On Aug. 30, this correspondent watched Georgia Tech beat Wofford, which isn’t an FBS team, by 19 points. I’d love to tell you I knew then that the Yellow Jackets would, on the night of Dec. 31, beat Mississippi State, which plays in the presumably impregnable SEC, by 15 points in the Orange Bowl. But I’d be lying.
On Aug. 30, Tech appeared — to me, if no one else — essentially the same as it’d been since Chan Gailey’s holdovers left for the NFL. Justin Thomas did throw the ball pretty well, but the Jackets didn’t exactly knock the Terriers, who would finish 6-5 in the Southern Conference, backward.
Come Nov. 29 in Sanford Stadium, the same Tech knocked Georgia backward. Come Dec. 31 in Miami Gardens, the same Tech — the same but different — knocked Mississippi State backward. The team that didn’t look to be much more talented than Wofford clearly was superior to two of the better teams in The Only Conference That Matters.
Over its final four games, Tech beat Clemson by 22 points, and the Tigers would beat Oklahoma by 34 in the Russell Athletic Bowl.
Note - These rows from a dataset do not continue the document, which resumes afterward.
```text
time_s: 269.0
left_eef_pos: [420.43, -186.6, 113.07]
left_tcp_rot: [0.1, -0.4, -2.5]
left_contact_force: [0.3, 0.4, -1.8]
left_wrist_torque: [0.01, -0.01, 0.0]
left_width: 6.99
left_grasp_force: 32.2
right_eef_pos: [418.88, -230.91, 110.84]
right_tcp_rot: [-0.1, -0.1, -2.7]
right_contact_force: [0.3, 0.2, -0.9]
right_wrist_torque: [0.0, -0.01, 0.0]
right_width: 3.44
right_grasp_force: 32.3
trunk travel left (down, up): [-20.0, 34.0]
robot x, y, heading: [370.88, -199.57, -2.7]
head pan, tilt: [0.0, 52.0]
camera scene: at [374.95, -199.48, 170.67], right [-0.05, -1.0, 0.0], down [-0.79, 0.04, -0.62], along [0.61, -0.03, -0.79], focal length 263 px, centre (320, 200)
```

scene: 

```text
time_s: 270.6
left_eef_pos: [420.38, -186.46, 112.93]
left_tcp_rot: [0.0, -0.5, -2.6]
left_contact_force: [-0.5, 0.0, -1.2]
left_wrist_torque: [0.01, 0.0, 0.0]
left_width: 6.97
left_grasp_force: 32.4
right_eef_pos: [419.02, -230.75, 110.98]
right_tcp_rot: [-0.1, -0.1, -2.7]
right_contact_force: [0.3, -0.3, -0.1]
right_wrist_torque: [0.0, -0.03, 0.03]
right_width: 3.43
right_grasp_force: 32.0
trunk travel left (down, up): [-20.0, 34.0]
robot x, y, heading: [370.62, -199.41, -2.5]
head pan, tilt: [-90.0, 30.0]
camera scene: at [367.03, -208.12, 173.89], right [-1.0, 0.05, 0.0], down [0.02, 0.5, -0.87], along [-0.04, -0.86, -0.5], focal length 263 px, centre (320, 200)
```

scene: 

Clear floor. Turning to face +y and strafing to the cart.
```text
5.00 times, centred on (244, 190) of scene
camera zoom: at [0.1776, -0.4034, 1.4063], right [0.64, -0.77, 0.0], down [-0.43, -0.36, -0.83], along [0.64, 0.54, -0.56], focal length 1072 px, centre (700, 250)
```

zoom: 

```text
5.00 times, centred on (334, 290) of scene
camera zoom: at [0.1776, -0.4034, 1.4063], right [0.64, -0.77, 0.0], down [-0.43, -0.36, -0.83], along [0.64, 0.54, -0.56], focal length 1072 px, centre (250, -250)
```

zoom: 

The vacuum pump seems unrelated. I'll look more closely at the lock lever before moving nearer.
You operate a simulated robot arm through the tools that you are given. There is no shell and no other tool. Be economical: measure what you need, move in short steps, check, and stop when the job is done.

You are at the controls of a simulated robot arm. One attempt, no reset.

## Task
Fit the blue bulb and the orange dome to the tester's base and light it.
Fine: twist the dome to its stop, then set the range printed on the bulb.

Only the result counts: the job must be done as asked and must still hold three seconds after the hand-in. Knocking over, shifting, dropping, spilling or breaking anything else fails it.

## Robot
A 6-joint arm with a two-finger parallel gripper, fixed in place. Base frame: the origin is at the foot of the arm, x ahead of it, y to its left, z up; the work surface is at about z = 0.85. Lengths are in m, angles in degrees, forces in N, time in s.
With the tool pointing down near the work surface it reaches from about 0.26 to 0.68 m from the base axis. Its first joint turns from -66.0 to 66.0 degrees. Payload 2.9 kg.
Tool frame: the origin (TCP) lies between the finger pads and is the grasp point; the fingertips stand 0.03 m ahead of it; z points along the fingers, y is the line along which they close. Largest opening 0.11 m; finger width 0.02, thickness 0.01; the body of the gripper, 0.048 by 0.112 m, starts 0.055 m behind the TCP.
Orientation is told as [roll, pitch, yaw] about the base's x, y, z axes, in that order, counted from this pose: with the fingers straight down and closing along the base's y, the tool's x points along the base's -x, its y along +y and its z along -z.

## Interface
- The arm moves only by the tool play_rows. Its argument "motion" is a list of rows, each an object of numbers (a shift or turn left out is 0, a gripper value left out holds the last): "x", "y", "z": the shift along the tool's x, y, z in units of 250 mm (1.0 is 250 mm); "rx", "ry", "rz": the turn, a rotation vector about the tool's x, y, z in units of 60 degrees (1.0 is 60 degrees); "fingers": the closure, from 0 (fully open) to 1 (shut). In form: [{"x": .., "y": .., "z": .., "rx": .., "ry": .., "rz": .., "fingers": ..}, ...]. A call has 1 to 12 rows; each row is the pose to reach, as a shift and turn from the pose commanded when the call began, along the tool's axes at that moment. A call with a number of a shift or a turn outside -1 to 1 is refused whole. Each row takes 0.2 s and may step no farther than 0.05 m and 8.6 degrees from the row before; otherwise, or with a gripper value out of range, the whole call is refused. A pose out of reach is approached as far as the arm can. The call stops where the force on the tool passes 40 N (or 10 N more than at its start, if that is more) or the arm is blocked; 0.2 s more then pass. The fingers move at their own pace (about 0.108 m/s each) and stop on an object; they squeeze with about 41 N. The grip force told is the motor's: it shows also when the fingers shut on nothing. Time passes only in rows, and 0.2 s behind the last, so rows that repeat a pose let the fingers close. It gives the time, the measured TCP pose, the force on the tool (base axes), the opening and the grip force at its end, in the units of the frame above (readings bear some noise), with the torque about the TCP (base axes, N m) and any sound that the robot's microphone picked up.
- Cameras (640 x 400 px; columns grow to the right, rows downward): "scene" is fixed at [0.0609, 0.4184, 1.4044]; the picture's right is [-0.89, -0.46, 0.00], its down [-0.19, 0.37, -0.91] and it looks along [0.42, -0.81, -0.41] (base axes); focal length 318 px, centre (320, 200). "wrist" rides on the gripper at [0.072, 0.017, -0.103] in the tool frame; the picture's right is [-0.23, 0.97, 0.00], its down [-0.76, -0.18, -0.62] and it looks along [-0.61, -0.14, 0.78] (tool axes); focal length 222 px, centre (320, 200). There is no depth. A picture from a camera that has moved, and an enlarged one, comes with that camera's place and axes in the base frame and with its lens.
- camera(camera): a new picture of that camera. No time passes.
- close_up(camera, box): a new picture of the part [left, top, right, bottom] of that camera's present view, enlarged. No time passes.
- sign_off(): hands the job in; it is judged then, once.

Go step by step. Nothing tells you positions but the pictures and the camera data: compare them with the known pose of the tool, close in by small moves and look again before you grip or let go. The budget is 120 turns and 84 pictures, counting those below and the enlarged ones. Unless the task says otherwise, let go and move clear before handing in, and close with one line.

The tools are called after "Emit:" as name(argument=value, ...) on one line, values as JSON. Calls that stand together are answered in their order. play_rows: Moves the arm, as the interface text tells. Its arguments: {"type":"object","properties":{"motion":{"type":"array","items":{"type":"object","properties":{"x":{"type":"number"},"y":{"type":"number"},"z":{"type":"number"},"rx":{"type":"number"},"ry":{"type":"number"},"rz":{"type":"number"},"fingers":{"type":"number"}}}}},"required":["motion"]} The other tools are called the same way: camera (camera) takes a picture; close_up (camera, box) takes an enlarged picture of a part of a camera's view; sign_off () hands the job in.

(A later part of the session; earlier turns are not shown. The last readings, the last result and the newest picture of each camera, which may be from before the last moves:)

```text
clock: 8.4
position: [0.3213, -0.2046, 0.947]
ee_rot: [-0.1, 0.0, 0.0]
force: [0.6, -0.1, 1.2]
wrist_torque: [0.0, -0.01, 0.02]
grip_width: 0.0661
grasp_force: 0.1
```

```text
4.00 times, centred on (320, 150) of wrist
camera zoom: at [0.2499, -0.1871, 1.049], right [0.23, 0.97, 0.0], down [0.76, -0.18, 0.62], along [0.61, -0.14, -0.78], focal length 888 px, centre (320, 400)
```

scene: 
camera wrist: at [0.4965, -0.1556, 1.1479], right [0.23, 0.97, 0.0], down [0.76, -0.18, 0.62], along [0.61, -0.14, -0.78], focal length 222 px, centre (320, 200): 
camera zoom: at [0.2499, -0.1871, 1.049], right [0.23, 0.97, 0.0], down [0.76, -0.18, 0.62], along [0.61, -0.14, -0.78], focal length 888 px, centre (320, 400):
The Jackets beat Georgia in overtime, and the Bulldogs would beat Louisville by 23 in the Belk Bowl. Tech played Florida State, which nobody has beaten since Nov. 24, 2012, to the wire in Charlotte, and New Year’s Eve brought the total destruction of Mississippi State, which for five weeks was adjudged the nation’s No. 1 team.
The point being: Beyond the four teams in the College Football Playoff and TCU, who was playing better than the Jackets at year’s end? Who would have believed that Tech, which went 28-25 over the four seasons before this, could make a legitimate claim to being one of the nation’s best half-dozen teams?
I didn’t see this coming, not even after Tech went to Blacksburg, Va., and won for the first time since 2006. But the defense got better as it went, and Paul Johnson’s stylized offense got as good as it has ever been at Tech, and this time there was no asterisk — “He’s only doing it with Gailey’s players” — to attach. These were all Johnson’s recruits. This was all his doing. As splendid as the Tech teams of 2008 and 2009 were, this was his best.
As Tech was flattening Mississippi State, Twitter was dotted with proclamations that the Bulldogs’ performance was “embarrassing for the SEC.” (Granted, the state of Mississippi had a rotten day.) That missed the point that had been should have been made these past six weeks. There should have been no embarrassment in losing to Tech.
Because those players who didn’t impress against Wofford coalesced into a functioning and dominating whole. Because this became one the best teams in the country. Because Georgia Tech would have been very good in any league.